The “hipster” voice is mostly used by hipsters on hipsters, on young people by young people, or on young people by old hipsters. The latter is the most funny because the old person thinks that if they use their hipster voice on young people, the young people will mistake them for being young. For optimal results, this voice goes hand in hand with appropriate young-person slang (words like “sick”, "random" and “awkies”). I try out this voice a lot and I have to say that it hardly ever works.

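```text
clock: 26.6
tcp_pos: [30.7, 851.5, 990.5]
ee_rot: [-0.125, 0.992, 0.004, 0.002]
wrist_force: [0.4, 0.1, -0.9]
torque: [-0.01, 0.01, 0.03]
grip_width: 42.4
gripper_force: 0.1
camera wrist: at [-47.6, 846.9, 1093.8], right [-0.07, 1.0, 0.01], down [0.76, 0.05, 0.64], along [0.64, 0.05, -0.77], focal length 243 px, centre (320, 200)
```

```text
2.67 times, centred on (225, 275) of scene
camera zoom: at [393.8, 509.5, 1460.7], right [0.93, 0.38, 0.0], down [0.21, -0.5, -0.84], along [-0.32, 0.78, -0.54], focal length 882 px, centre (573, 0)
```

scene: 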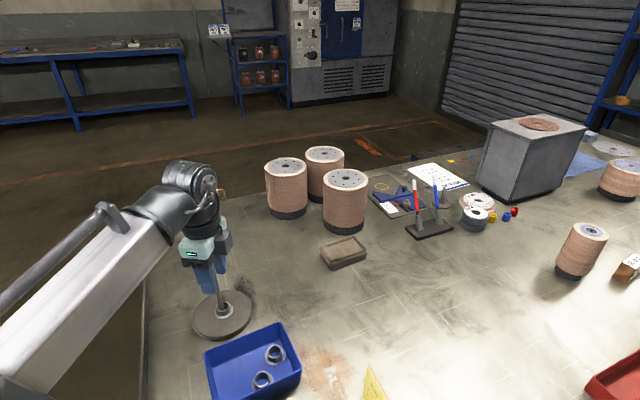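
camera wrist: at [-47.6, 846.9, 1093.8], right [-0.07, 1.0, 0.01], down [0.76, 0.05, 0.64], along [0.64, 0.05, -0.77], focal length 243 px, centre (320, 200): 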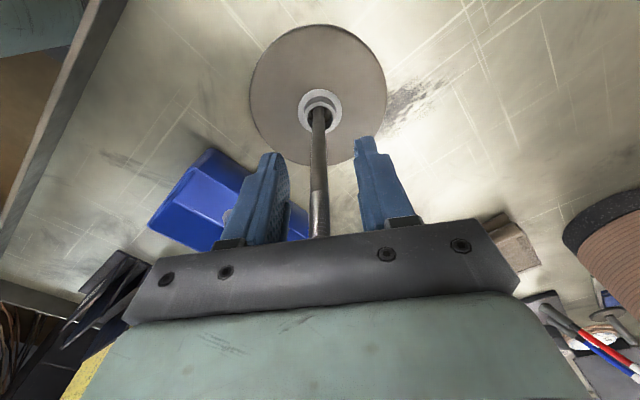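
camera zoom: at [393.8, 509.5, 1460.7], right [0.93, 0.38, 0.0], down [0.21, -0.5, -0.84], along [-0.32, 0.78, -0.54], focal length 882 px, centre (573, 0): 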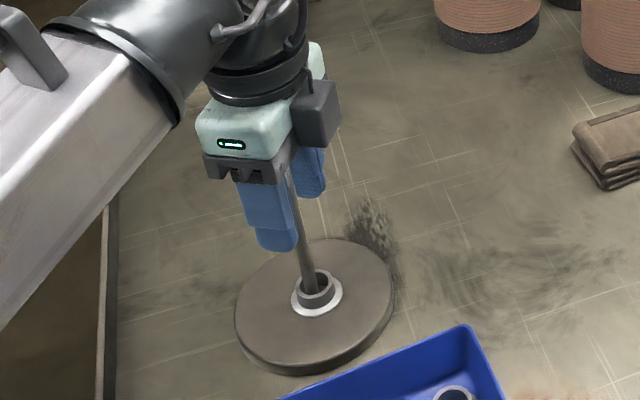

Last but not least, there’s voice that’s my pet hate. It’s the “fun-girl” voice and I think we all know someone who uses it. It’s generally used by a certain kind of girl who is not fun at all. She will mostly use it around blokes and the subtext is: “I’m so fun, I’m like one of the boys but so sexy that I’m irresistible”. This voice is heavily encoded with innuendos and will make use of suggestive phrases such as, “Oh dear, I forgot to put on underwear today” or “Do you think this dress is too see-through?”. Strictly speaking, all women should have outgrown this voice in their early twenties but blow me down if I don’t see full on “mature” women trying to use it. No matter how “fun” they may make it seem, don’t use this voice. Ever.